Summers’ endorsement of extending the fiscal stimulus from the payroll tax cut, which could be accomplished without even a perceived harm to the Social Security Trust Fund (just make it a refundable tax credit of 2% of salary paid out through withholding), puts him at odds with most of Washington. Both parties have endorsed letting that tax cut expire, pulling back $125 billion in fiscal accommodation and leading to a 1% reduction in GDP in 2013. But Summers wants it to stay, even without an offset. “Even if there was no explicit pay-for today, the extra income growth that would result as long as measures were taken at some point to stabilize the debt would be helpful,” he said.

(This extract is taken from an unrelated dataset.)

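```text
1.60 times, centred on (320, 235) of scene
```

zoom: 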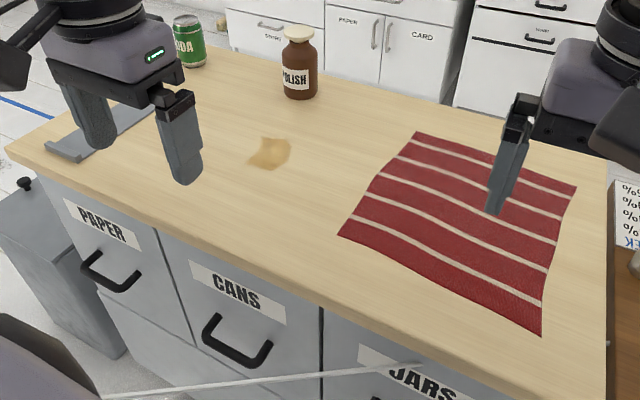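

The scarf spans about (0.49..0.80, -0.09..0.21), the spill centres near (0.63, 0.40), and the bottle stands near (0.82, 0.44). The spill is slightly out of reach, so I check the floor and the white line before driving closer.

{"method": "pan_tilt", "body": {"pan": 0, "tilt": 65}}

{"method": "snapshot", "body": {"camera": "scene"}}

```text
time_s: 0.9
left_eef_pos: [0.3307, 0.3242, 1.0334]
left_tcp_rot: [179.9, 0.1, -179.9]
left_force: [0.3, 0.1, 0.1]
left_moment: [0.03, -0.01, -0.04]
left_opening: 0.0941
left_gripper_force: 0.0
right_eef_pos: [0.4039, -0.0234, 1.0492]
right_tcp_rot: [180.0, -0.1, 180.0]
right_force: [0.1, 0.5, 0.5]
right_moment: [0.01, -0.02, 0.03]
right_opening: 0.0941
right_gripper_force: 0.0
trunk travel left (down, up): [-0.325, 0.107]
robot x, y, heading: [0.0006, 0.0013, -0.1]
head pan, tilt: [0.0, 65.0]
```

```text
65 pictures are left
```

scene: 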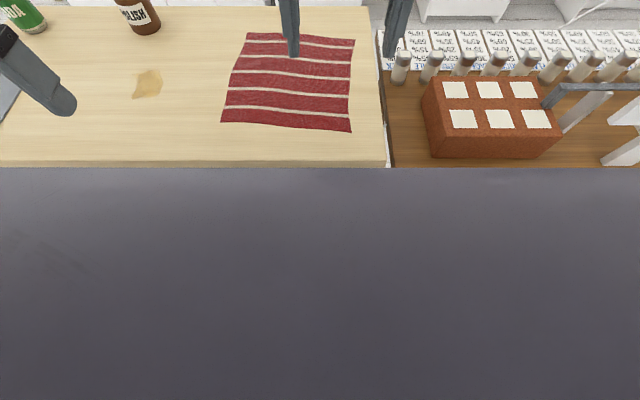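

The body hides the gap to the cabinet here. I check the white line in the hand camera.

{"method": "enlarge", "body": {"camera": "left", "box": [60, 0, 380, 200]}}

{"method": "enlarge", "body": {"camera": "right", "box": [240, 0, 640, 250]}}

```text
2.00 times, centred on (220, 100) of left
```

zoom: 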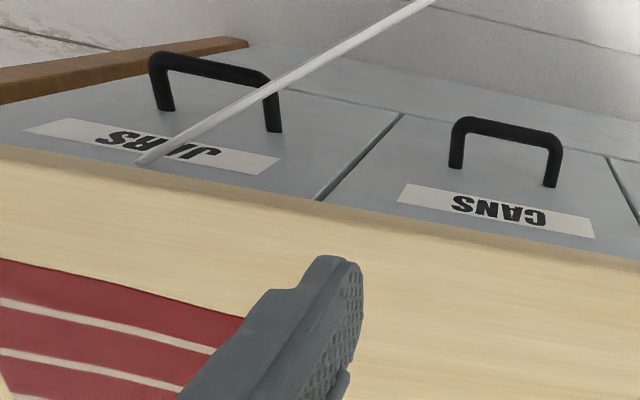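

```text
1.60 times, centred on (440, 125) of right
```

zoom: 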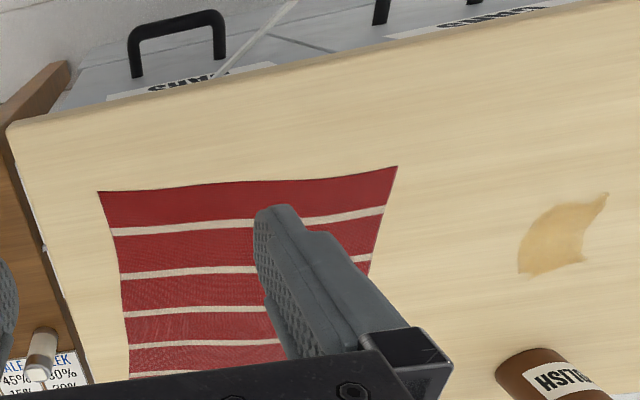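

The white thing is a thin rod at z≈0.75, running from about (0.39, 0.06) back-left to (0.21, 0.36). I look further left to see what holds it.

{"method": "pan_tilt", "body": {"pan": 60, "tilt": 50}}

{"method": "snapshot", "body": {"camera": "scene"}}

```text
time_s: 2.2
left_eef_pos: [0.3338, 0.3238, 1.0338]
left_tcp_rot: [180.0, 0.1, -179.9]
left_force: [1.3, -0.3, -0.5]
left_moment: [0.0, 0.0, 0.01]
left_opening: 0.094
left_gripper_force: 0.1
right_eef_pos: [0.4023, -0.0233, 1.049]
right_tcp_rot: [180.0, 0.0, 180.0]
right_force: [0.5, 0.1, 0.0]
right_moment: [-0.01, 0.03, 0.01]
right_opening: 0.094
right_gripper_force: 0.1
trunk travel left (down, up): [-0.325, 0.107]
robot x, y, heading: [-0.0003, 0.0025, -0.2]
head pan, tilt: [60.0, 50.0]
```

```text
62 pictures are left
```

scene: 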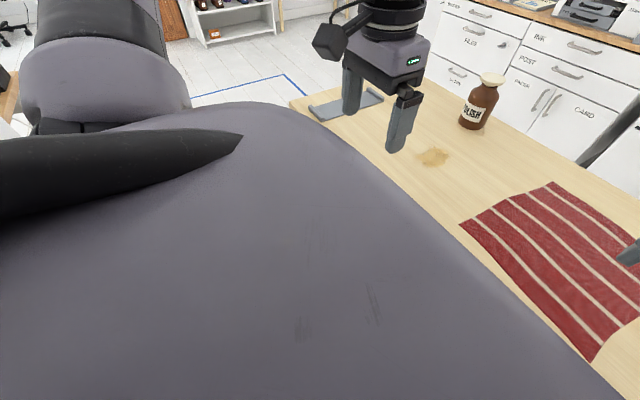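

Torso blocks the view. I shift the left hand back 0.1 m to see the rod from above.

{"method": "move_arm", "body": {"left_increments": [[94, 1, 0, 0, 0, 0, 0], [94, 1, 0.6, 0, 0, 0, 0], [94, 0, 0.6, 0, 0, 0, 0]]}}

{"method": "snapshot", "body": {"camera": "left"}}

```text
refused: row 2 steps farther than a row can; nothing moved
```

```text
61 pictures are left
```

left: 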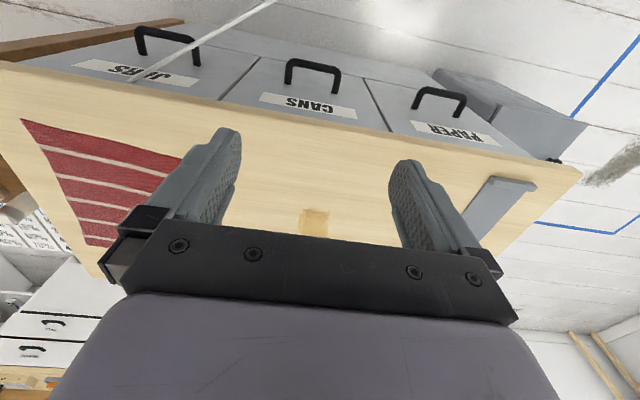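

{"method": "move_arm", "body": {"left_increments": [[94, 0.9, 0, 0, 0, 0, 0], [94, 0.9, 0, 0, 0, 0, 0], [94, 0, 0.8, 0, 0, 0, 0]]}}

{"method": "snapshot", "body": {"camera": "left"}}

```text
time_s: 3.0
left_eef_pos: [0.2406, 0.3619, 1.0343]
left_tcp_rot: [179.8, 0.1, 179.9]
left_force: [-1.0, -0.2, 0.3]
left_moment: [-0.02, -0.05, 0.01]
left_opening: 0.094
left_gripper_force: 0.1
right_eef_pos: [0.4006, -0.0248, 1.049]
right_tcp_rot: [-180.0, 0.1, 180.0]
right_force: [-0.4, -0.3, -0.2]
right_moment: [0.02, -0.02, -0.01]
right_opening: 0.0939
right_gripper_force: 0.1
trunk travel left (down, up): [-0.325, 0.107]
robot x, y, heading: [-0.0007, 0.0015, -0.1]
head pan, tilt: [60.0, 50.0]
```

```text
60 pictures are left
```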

Are there better ways to spend the federal Treasury than a payroll tax cut or some facsimile? Maybe. But it does amount to a wage subsidy in a time of stagnant or falling wages, and it’s fairly simple to implement. The economy is not in a state where it needs to sharply cut back on fiscal spending, nor is it in a state where it can sustain 1% slashes to GDP. We don’t yet have the job or economic growth necessary to tighten up the reins. I’m basically biased in favor of the facts of what the economy needs, and it really does need more stimulus.

By saying that it’s not enough to merely “avoid the cliff,” Summers wants to provide the exact opposite prescription for the economy as the fiscal scolds. On CNBC of all places, Steve Liesman had a great interview with the two primary scolds, Erskine Bowles and Alan Simpson, decimating their argument that we’re in a “moment of truth” on the deficit.

For example, here’s a question that almost never gets asked, but which Liesman asked today to Alan Simpson:

“Senator, it’s hard to look at a 1.6% yield on the 10-year right now to see the money that floods into the U.S. Treasury market any time there’s concern about anything in the world and say, you know what? The deficit’s the big problem right now.”

Alan Simpson was forced to follow that up with a cliche and then a falsehood…

“Well, we’re the healthiest horse in the glue factory… the trajectory of debt, deficit and interest in this country is exactly the same as the PIIGS countries. except we’re lots bigger.”

As noted, the glue factory line is just an old cliche (along with cleanest dirty shirt, etc.) and the trajectory of debt, deficits, and interest is not at all the same as in the PIIGS countries.

The payroll tax is not going to be extended, no matter how much Larry Summers protests. But this challenge to the underpinnings of deficit mania is quite welcome.